Being an intern at Lordstown Motors this summer is unlike any other college-aged experience, Green said.

“When they’re here as interns they will actually gain real-world experience,” she said. “They will go through the training program with their teams. If they’re a software engineer, they will be paired with an experienced engineer. They will be able to attend the meetings of those software engineers. Learn the technology and day-to-day job of those software engineers at a graduate level or college level course. They will get full, hands-on experience from a trained engineer. It’s a unique opportunity a lot of people do not receive during their internships.”

Kheiry, who began with the company in October, said she builds one of the batteries for Lordstown Motors’s all-electric pickup truck, the Endurance. She’s there to break it down and learn how to do it the most efficiently and optimize it. Kheiry interfaces with the production team and design personnel to make sure everything is flowing as smoothly as possible.

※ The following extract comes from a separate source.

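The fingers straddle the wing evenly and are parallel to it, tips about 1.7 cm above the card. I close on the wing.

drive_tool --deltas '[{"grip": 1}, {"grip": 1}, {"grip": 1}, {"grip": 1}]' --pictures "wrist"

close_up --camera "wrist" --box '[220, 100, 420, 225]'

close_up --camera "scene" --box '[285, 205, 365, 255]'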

“There’s a great sense of camaraderie here, better than any I’ve worked with before, which were all great companies,” she said. “I think everyone here is willing to teach you. A lot of people come in here and it’s very overwhelming to hop into a startup feet first. You learn a lot in a very short amount of time from a lot of different people. Everyone is extremely willing to help you out and teach you what they know. I feel l’ve learned so much from not only these three months I’ve been here.

“In an internship sometimes you only have three months,” Kheiry added. “You can really get a lot from the startup and camaraderie culture that’s here.”